Important stuff that deserves wide exposure.


Calling tens of millions of Americans "bloodsuckers" aside, (0.00 / 0)
Surely there are rules, be they legal, ethical, or advertiser-imposed, that stop a person from inciting assassination on national television?

Yes! (0.00 / 0)
That part is patent, and doesn't even require the digging Mike did.

How on earth does that get a pass on TeeVee?


[ Parent ]
Fox News (0.00 / 0)
"Standards? We don't need no stinking standards!"

-President, College Democrats of New Hampshire


[ Parent ]
Thanks to Olbermann's insistence, advertisers are starting to pull their dollars from O'Reilly (0.00 / 0)
Including UPS.

But Beck is far more dangerous, and in all seriousness, for the safety of our fellow citizens, people should be pressuring advertisers not to support Glenn Beck.  The First Amendment stands behind him, but that doesn't mean the rest of us need to stand idly by while we and the businesses we patronize give this maniac a megaphone.


[ Parent ]
Is it assassination when predator drones target (4.00 / 1)
suspicious persons in Iraq and Afghanistan with hellfire missiles and vaporize them on the spot?  Does it make a difference whether the Pentagon authorizes the elimination of "suspects" or some militia group takes the "defense of the nation" into its own hands?

If taking hostages and sending them off to Guantanamo turns out to be more trouble than it's worth, who's going to dispute the logic of just eliminating potential terrorists and being done with it?  And who's going to insure that only the duly authorized take this route?

The proponents of capital punishment argue that state-sanctioned killing will deter civilians from killing people they don't like.  But what if the state's actually setting an example for others to emulate?  Assassination, whether in person or by remote control, has long been a staple in the arsenal of United States Special Forces and the Operations Unit of the CIA.  What's to keep self-styled "patriots" from doing it too?


No. (4.00 / 1)
It isn't assassination when a country carries out war strikes on a country that harbored the people who attacked it.

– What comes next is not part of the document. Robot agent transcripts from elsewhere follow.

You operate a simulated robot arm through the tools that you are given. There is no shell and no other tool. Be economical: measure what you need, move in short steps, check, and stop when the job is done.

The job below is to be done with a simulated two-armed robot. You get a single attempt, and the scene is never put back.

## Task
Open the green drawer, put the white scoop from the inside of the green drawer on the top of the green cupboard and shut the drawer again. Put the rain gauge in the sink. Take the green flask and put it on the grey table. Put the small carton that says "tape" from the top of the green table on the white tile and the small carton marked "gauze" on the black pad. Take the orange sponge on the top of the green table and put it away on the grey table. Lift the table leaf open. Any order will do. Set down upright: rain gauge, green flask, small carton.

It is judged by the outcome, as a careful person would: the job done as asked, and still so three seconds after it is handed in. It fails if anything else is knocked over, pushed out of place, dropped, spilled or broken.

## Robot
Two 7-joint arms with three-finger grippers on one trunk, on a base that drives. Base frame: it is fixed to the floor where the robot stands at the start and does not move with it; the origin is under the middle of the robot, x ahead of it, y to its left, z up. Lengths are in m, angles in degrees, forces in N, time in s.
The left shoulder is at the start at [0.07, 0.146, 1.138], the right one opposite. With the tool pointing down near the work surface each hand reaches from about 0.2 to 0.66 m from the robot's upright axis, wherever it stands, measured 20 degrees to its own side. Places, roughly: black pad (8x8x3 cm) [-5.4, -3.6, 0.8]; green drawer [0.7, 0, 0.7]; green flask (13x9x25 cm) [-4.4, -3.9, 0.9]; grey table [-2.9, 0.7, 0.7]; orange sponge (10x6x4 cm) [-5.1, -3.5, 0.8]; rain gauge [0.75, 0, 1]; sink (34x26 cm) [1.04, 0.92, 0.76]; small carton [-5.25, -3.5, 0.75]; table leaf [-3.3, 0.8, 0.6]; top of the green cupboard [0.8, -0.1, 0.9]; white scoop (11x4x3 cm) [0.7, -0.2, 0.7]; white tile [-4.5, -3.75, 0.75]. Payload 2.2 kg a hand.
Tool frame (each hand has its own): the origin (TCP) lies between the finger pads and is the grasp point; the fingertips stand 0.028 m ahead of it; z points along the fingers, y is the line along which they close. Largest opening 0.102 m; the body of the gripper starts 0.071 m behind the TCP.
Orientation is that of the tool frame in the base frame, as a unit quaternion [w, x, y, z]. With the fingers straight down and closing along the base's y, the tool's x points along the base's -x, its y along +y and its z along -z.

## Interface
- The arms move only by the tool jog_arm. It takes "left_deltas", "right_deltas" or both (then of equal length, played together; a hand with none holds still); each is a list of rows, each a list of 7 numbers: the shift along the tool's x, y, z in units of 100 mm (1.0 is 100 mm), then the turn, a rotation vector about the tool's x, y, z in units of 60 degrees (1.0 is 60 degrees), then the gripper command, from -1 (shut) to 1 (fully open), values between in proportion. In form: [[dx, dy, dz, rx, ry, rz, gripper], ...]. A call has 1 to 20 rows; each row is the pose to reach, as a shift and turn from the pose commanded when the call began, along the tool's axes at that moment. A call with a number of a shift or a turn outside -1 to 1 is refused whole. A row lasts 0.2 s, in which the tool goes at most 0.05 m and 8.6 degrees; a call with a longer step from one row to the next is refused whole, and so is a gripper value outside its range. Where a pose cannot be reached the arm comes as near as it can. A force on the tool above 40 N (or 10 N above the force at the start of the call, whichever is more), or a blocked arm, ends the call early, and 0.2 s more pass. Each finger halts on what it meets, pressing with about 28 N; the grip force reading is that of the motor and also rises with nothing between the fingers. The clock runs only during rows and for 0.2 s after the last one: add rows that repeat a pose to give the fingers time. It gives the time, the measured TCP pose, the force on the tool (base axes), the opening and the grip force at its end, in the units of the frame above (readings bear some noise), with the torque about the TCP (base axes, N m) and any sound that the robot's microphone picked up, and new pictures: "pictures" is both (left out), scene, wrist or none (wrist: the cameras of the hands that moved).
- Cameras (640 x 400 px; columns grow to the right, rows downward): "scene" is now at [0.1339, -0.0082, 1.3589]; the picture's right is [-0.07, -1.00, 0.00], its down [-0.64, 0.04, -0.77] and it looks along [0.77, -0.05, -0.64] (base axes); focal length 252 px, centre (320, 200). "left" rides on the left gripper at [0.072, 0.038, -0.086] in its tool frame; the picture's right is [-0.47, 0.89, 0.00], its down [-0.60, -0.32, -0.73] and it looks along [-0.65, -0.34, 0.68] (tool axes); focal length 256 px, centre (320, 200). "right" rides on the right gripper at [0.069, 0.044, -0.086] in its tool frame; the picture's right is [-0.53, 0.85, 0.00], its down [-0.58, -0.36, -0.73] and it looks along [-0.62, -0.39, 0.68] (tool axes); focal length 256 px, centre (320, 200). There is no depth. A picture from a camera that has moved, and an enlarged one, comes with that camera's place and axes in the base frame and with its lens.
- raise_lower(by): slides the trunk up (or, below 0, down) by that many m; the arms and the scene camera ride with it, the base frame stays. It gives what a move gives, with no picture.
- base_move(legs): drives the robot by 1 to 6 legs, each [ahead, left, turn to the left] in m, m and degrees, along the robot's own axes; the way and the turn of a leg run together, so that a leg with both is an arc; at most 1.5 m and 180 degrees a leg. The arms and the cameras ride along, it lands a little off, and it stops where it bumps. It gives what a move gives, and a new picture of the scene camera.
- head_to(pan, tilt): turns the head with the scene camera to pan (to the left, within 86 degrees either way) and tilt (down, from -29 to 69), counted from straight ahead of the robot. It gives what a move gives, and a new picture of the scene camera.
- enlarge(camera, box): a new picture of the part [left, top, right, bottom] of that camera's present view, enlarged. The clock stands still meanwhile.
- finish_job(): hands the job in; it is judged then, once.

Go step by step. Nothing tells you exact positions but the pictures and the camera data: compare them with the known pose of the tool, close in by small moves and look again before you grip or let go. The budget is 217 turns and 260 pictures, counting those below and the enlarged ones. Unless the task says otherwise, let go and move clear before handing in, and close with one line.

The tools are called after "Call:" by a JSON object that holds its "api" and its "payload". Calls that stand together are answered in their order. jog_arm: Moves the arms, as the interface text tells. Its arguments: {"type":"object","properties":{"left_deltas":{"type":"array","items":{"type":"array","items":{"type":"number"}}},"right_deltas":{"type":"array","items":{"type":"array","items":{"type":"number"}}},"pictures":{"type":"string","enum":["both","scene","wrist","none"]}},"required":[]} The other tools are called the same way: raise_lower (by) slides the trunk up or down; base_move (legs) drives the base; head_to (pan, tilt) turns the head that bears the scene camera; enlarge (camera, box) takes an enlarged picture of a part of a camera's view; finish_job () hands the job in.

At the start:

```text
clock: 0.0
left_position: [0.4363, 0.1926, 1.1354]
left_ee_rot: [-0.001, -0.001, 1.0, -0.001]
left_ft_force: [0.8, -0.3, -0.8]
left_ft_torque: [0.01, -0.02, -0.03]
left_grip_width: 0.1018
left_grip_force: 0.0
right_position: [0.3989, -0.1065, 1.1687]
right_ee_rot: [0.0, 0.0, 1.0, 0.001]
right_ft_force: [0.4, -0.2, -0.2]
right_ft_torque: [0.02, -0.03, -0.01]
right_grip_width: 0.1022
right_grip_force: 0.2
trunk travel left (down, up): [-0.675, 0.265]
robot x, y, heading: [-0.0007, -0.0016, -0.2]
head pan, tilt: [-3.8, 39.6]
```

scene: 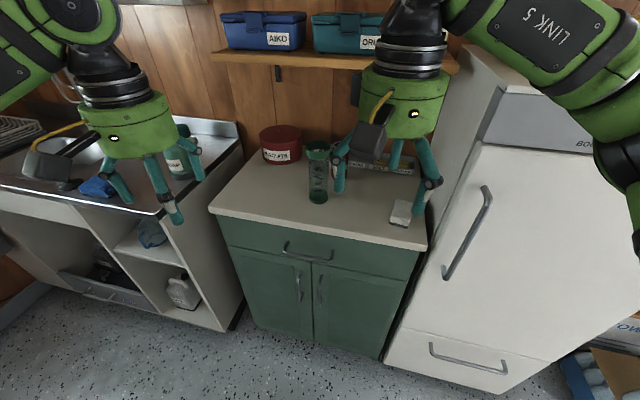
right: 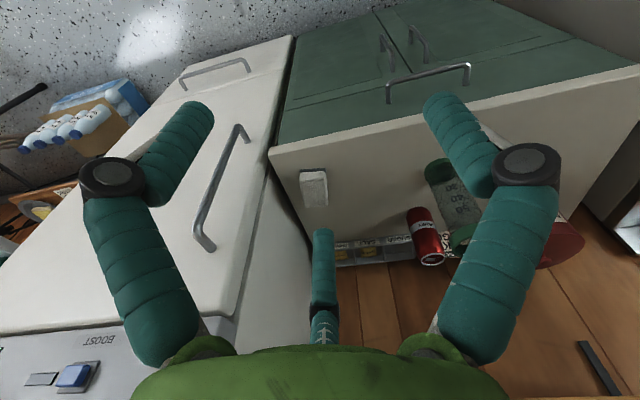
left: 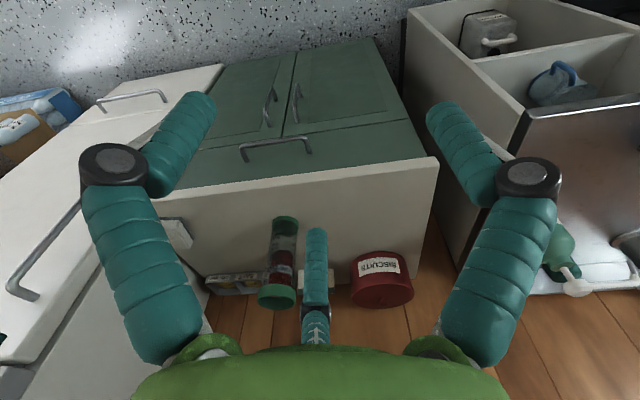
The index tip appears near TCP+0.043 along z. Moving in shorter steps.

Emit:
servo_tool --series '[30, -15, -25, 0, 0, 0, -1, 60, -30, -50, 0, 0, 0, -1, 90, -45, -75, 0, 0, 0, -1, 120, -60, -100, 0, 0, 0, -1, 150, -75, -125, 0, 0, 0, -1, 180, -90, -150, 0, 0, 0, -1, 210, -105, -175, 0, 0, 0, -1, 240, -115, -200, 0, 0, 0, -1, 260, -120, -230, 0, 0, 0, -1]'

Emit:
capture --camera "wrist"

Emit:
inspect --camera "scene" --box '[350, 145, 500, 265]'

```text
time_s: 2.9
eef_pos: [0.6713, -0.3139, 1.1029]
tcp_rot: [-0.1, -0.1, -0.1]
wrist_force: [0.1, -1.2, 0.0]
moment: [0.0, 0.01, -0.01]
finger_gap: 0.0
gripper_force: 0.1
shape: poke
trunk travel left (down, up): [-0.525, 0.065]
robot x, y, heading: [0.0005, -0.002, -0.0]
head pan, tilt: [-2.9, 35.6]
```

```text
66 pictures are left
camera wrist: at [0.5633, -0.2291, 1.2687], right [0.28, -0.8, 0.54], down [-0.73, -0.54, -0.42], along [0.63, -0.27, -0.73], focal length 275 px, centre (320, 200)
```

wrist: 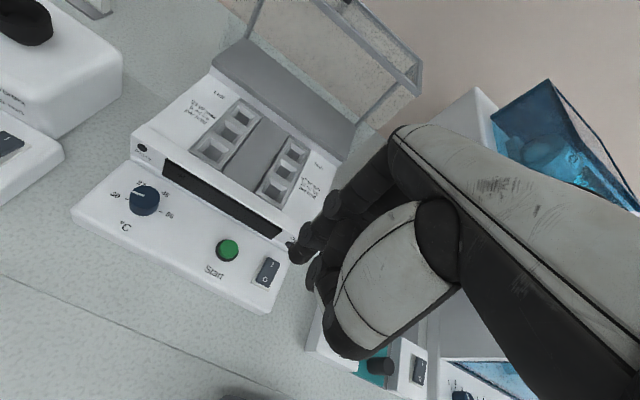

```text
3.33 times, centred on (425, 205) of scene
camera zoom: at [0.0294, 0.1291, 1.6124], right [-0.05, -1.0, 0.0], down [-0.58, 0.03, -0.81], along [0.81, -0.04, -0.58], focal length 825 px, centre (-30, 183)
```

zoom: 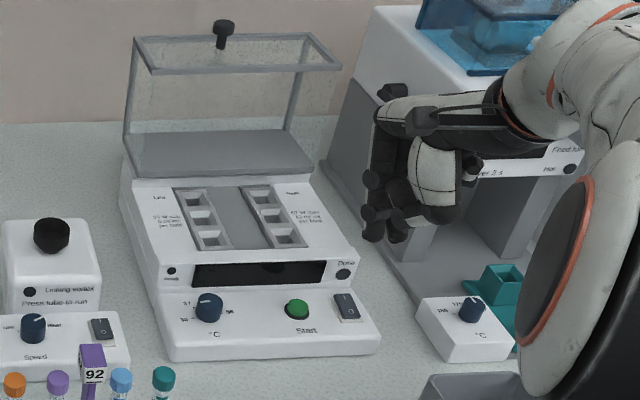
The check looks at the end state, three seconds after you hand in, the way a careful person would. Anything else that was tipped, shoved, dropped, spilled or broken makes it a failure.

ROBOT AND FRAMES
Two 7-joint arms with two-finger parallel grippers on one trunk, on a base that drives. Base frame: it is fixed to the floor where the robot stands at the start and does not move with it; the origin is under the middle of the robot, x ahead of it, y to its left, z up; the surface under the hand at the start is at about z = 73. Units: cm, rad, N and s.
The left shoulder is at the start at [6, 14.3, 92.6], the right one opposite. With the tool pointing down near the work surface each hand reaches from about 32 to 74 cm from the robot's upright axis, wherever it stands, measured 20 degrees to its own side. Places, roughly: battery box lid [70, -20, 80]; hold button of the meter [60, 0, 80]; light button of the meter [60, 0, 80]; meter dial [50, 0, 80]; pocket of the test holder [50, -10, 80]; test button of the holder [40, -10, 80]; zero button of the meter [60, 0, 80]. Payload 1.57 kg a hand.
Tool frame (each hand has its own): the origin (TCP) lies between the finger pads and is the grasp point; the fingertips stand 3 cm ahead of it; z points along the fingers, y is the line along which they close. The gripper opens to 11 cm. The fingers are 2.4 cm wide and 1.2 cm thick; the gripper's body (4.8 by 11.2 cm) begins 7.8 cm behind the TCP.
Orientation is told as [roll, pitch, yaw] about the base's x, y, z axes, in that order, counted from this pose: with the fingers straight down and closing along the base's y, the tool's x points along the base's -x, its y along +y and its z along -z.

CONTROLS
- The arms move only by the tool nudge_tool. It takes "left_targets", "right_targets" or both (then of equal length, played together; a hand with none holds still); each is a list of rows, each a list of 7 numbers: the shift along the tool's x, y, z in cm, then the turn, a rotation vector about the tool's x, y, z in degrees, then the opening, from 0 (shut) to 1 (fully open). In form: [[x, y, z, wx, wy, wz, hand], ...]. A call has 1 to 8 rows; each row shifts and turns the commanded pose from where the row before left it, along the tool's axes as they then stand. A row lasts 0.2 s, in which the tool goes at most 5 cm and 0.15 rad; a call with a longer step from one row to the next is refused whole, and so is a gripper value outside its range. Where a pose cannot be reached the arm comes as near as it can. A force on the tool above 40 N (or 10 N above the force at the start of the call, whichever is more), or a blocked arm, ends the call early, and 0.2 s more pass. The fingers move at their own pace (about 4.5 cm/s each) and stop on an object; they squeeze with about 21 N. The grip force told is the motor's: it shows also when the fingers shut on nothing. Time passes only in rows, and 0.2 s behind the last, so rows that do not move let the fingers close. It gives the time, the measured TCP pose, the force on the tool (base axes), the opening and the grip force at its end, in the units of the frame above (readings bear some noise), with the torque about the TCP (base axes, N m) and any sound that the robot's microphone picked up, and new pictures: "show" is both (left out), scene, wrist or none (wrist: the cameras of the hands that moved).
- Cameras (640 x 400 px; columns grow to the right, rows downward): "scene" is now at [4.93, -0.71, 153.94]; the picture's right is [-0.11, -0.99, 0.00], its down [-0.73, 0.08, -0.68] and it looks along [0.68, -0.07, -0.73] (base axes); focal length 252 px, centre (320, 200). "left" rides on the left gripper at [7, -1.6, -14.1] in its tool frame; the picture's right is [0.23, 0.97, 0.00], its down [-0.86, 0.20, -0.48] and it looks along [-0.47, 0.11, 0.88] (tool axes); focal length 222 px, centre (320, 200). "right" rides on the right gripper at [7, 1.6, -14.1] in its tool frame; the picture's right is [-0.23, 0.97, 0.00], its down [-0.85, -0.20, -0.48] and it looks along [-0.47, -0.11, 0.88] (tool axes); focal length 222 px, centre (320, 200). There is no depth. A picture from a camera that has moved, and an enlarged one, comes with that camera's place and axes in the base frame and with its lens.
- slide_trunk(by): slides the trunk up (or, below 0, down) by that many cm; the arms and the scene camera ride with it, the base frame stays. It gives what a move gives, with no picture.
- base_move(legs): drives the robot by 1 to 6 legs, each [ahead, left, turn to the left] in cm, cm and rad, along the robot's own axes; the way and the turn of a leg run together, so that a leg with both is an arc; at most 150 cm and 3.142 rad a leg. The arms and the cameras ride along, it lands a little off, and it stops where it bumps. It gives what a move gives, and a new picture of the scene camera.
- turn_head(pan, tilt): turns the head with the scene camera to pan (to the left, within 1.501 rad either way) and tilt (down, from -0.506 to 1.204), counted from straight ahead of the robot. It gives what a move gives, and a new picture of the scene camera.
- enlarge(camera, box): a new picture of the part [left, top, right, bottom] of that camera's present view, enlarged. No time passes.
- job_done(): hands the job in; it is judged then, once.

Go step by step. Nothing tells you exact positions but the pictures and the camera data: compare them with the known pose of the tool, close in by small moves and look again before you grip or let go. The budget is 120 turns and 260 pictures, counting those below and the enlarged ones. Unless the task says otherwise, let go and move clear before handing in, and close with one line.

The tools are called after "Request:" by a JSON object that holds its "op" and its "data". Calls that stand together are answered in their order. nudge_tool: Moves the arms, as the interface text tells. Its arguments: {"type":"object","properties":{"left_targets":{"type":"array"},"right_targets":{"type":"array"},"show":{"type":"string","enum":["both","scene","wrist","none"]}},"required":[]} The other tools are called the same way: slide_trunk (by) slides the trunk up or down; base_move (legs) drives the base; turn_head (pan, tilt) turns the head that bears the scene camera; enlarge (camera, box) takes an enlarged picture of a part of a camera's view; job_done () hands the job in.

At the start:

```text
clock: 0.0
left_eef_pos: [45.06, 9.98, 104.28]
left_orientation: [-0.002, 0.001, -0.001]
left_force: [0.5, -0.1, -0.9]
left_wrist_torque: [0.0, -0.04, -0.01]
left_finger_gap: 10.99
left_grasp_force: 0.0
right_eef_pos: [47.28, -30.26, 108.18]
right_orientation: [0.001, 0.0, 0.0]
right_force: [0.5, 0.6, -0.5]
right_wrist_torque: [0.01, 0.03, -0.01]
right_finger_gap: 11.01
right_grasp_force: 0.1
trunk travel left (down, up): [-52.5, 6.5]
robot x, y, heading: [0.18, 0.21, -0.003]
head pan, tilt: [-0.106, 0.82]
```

It may be bad policy, or it may be good policy.

But it is not "assassination" and it just dumbs things down to claim otherwise.


[ Parent ]
For the record. (0.00 / 0)
Iraq never "harbored the people who attacked" the U.S., who are, btw, all dead.
Whether or not Afghanistan harbored those who planned the attack, collective punishment is not, and should not be meted out because the Afghani people are supposedly our "friends." The individuals being targeted (and often missed) by unmanned vehicles are classified as anti-Afghan forces or enemies.
One can argue that it's not an assassination when the wrong people are killed, or when the people killed are misidentified, but, given our claimed technological expertise, it can't be called accidental either.
Regardless, the state killing people it doesn't like would seem to undercut the ostensible commitment to government by consent.  And, it sets a bad example for the militia crowd.  

[ Parent ]
You spoke of Afghanistan. (0.00 / 0)
I am aware of the historical record.

[ Parent ]
Fair point, but (0.00 / 0)
I think the "Violence begets violence" point was worth mentioning.

[ Parent ]
Rhetoric (4.00 / 2)
According to the book American Brutus, which I recommend, in the weeks before Lincoln's assassination, the rhetoric was escalating. If I recall correctly, no one actually called for outright assassination, but there was quite a bit of commentary along the lines of "Can't something be done about Mr. Lincoln?"


Yitzhak Rabin. (0.00 / 0)
Except that there were actual calls for outright assassination, made by the Michele Bachmanns and Pat Robertsons and Glenn Becks of Israel.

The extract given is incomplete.